---------- Text excerpt ----------

Building an Internal Referral Program

Want more superstars on your team? Get your current top performers to refer them!

Great people tend to know other great people. That’s why employee referral programs can be such a terrific way to grow a team of like-minded, hard-working and successful individuals.

Read below for some ideas on how to create an employee referral program that works.

  • The first thing you’ll want to do is to decide how you’ll reward employees for referrals. If it’s cash, how much will you offer? If not, what will be the employee’s prize for a good referral?
  • You’ll also have to decide when the reward is given. Is it when someone simply refers someone? When that someone is hired?  Or three months after hire (to make sure the new hire sticks around a bit)? Or a portion when the person is hired and the remainder when the new hire reaches his or her three- or six-month mark?
  • You may want to consider offering more money/a larger referral reward for hard-to-hire positions.
  • Keep your recruitment budget in mind, of course. How many referral rewards can you afford each year?

---------- Material provided ----------

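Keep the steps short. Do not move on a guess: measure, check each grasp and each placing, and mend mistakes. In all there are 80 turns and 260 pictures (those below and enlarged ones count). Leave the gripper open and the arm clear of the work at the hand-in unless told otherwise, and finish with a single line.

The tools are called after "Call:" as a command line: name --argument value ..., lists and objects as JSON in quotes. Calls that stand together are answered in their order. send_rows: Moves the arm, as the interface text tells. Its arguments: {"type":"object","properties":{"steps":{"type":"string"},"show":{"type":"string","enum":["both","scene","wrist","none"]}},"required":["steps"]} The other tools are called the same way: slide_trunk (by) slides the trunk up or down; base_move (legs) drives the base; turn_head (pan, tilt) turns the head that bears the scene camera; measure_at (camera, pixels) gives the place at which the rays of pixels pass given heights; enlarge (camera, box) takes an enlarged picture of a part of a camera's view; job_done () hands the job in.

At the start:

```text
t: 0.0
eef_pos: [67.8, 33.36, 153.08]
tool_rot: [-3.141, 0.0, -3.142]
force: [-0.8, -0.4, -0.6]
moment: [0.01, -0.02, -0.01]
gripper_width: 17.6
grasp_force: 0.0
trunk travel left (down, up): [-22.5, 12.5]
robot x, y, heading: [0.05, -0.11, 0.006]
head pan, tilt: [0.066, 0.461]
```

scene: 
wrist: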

----------

Exercise details » Write out the whole text excerpt again, unchanged.

Solution »
Building an Internal Referral Program

Want more superstars on your team? Get your current top performers to refer them!

Great people tend to know other great people. That’s why employee referral programs can be such a terrific way to grow a team of like-minded, hard-working and successful individuals.

Read below for some ideas on how to create an employee referral program that works.

  • The first thing you’ll want to do is to decide how you’ll reward employees for referrals. If it’s cash, how much will you offer? If not, what will be the employee’s prize for a good referral?
  • You’ll also have to decide when the reward is given. Is it when someone simply refers someone? When that someone is hired?  Or three months after hire (to make sure the new hire sticks around a bit)? Or a portion when the person is hired and the remainder when the new hire reaches his or her three- or six-month mark?
  • You may want to consider offering more money/a larger referral reward for hard-to-hire positions.
  • Keep your recruitment budget in mind, of course. How many referral rewards can you afford each year?